To be done.
Give the data below again, word for word.

Information shown.
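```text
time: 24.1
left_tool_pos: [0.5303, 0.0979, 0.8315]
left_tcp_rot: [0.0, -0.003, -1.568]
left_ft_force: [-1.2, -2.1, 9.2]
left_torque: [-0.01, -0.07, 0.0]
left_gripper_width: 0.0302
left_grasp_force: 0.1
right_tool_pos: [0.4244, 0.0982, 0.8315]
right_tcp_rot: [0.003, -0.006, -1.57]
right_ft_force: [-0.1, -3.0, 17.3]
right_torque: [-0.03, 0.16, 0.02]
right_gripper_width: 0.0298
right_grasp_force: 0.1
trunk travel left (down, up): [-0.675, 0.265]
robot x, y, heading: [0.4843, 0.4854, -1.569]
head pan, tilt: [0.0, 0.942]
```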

Answer below.
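```text
time: 24.1
left_tool_pos: [0.5303, 0.0979, 0.8315]
left_tcp_rot: [0.0, -0.003, -1.568]
left_ft_force: [-1.2, -2.1, 9.2]
left_torque: [-0.01, -0.07, 0.0]
left_gripper_width: 0.0302
left_grasp_force: 0.1
right_tool_pos: [0.4244, 0.0982, 0.8315]
right_tcp_rot: [0.003, -0.006, -1.57]
right_ft_force: [-0.1, -3.0, 17.3]
right_torque: [-0.03, 0.16, 0.02]
right_gripper_width: 0.0298
right_grasp_force: 0.1
trunk travel left (down, up): [-0.675, 0.265]
robot x, y, heading: [0.4843, 0.4854, -1.569]
head pan, tilt: [0.0, 0.942]
```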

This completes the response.